■ Aim of the task: Go through the material and write it all out exactly, minus the pictures.

■ Material provided:
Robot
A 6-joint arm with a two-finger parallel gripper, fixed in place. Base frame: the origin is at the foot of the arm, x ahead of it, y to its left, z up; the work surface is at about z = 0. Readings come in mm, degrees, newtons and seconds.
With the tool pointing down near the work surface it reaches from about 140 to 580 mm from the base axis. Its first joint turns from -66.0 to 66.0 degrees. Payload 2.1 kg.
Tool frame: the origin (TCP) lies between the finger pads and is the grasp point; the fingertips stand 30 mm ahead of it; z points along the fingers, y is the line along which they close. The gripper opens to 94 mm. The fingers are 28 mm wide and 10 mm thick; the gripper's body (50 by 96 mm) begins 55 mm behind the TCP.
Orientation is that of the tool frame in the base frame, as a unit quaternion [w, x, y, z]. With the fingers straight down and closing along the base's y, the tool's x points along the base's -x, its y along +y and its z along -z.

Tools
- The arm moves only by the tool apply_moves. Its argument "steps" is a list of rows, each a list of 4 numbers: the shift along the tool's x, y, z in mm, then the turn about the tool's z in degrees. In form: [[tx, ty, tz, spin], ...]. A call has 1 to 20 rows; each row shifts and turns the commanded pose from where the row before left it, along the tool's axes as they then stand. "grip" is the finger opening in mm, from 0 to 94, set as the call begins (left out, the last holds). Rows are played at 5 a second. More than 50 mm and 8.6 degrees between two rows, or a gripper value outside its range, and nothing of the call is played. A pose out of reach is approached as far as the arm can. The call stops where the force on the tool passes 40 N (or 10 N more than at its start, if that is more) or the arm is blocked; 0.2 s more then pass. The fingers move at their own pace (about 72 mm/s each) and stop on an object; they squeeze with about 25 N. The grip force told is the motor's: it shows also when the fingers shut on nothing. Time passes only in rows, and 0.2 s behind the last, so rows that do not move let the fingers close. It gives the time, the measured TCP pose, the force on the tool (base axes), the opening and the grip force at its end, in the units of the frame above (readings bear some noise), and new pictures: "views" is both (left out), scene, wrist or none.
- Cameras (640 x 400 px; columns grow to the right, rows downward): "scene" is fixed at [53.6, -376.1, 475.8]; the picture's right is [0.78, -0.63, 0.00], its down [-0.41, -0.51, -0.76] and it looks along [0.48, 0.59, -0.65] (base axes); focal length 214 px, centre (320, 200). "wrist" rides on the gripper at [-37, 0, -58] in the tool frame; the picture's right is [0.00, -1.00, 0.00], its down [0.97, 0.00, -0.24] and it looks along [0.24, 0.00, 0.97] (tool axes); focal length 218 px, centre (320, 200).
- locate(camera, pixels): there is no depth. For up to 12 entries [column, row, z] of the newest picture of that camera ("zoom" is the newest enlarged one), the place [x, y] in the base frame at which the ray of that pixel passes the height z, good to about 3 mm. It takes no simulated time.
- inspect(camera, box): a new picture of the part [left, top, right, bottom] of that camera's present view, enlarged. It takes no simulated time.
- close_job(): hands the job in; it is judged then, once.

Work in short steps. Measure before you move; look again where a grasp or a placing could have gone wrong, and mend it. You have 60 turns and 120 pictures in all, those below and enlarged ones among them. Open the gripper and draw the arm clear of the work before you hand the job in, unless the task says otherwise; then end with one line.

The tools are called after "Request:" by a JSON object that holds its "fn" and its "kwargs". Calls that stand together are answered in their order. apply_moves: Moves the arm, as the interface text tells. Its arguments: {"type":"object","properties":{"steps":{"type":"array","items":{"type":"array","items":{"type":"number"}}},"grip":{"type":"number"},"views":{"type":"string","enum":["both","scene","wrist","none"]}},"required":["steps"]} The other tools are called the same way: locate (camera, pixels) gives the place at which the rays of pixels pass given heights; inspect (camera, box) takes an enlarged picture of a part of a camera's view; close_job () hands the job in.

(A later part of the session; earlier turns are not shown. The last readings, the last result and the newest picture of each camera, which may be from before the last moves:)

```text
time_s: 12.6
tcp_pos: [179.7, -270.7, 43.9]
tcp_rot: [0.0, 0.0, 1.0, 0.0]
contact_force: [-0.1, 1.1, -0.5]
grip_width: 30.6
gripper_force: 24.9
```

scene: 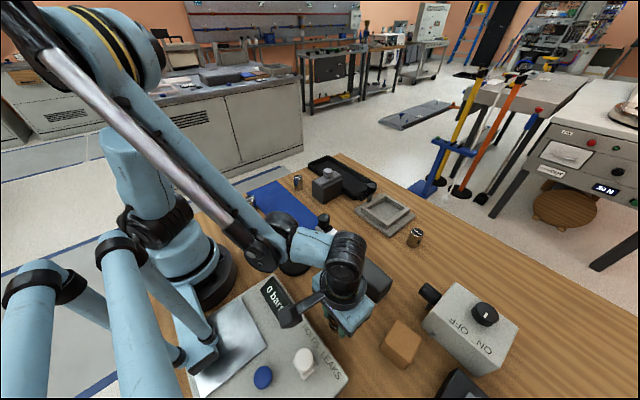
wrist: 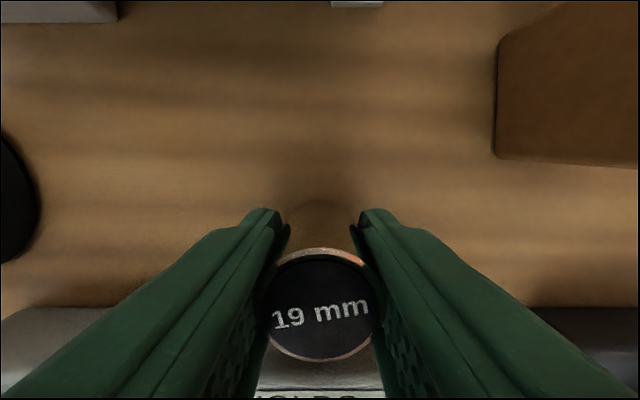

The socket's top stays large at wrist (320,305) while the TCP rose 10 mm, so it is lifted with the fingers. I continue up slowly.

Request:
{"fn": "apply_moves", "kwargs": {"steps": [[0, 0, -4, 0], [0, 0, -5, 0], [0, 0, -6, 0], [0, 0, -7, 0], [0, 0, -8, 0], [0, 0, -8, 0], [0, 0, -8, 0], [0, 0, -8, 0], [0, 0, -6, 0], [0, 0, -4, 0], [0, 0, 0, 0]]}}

■ Exercise response:
Robot
A 6-joint arm with a two-finger parallel gripper, fixed in place. Base frame: the origin is at the foot of the arm, x ahead of it, y to its left, z up; the work surface is at about z = 0. Readings come in mm, degrees, newtons and seconds.
With the tool pointing down near the work surface it reaches from about 140 to 580 mm from the base axis. Its first joint turns from -66.0 to 66.0 degrees. Payload 2.1 kg.
Tool frame: the origin (TCP) lies between the finger pads and is the grasp point; the fingertips stand 30 mm ahead of it; z points along the fingers, y is the line along which they close. The gripper opens to 94 mm. The fingers are 28 mm wide and 10 mm thick; the gripper's body (50 by 96 mm) begins 55 mm behind the TCP.
Orientation is that of the tool frame in the base frame, as a unit quaternion [w, x, y, z]. With the fingers straight down and closing along the base's y, the tool's x points along the base's -x, its y along +y and its z along -z.

Tools
- The arm moves only by the tool apply_moves. Its argument "steps" is a list of rows, each a list of 4 numbers: the shift along the tool's x, y, z in mm, then the turn about the tool's z in degrees. In form: [[tx, ty, tz, spin], ...]. A call has 1 to 20 rows; each row shifts and turns the commanded pose from where the row before left it, along the tool's axes as they then stand. "grip" is the finger opening in mm, from 0 to 94, set as the call begins (left out, the last holds). Rows are played at 5 a second. More than 50 mm and 8.6 degrees between two rows, or a gripper value outside its range, and nothing of the call is played. A pose out of reach is approached as far as the arm can. The call stops where the force on the tool passes 40 N (or 10 N more than at its start, if that is more) or the arm is blocked; 0.2 s more then pass. The fingers move at their own pace (about 72 mm/s each) and stop on an object; they squeeze with about 25 N. The grip force told is the motor's: it shows also when the fingers shut on nothing. Time passes only in rows, and 0.2 s behind the last, so rows that do not move let the fingers close. It gives the time, the measured TCP pose, the force on the tool (base axes), the opening and the grip force at its end, in the units of the frame above (readings bear some noise), and new pictures: "views" is both (left out), scene, wrist or none.
- Cameras (640 x 400 px; columns grow to the right, rows downward): "scene" is fixed at [53.6, -376.1, 475.8]; the picture's right is [0.78, -0.63, 0.00], its down [-0.41, -0.51, -0.76] and it looks along [0.48, 0.59, -0.65] (base axes); focal length 214 px, centre (320, 200). "wrist" rides on the gripper at [-37, 0, -58] in the tool frame; the picture's right is [0.00, -1.00, 0.00], its down [0.97, 0.00, -0.24] and it looks along [0.24, 0.00, 0.97] (tool axes); focal length 218 px, centre (320, 200).
- locate(camera, pixels): there is no depth. For up to 12 entries [column, row, z] of the newest picture of that camera ("zoom" is the newest enlarged one), the place [x, y] in the base frame at which the ray of that pixel passes the height z, good to about 3 mm. It takes no simulated time.
- inspect(camera, box): a new picture of the part [left, top, right, bottom] of that camera's present view, enlarged. It takes no simulated time.
- close_job(): hands the job in; it is judged then, once.

Work in short steps. Measure before you move; look again where a grasp or a placing could have gone wrong, and mend it. You have 60 turns and 120 pictures in all, those below and enlarged ones among them. Open the gripper and draw the arm clear of the work before you hand the job in, unless the task says otherwise; then end with one line.

The tools are called after "Request:" by a JSON object that holds its "fn" and its "kwargs". Calls that stand together are answered in their order. apply_moves: Moves the arm, as the interface text tells. Its arguments: {"type":"object","properties":{"steps":{"type":"array","items":{"type":"array","items":{"type":"number"}}},"grip":{"type":"number"},"views":{"type":"string","enum":["both","scene","wrist","none"]}},"required":["steps"]} The other tools are called the same way: locate (camera, pixels) gives the place at which the rays of pixels pass given heights; inspect (camera, box) takes an enlarged picture of a part of a camera's view; close_job () hands the job in.

(A later part of the session; earlier turns are not shown. The last readings, the last result and the newest picture of each camera, which may be from before the last moves:)

```text
time_s: 12.6
tcp_pos: [179.7, -270.7, 43.9]
tcp_rot: [0.0, 0.0, 1.0, 0.0]
contact_force: [-0.1, 1.1, -0.5]
grip_width: 30.6
gripper_force: 24.9
```

scene: 
wrist: 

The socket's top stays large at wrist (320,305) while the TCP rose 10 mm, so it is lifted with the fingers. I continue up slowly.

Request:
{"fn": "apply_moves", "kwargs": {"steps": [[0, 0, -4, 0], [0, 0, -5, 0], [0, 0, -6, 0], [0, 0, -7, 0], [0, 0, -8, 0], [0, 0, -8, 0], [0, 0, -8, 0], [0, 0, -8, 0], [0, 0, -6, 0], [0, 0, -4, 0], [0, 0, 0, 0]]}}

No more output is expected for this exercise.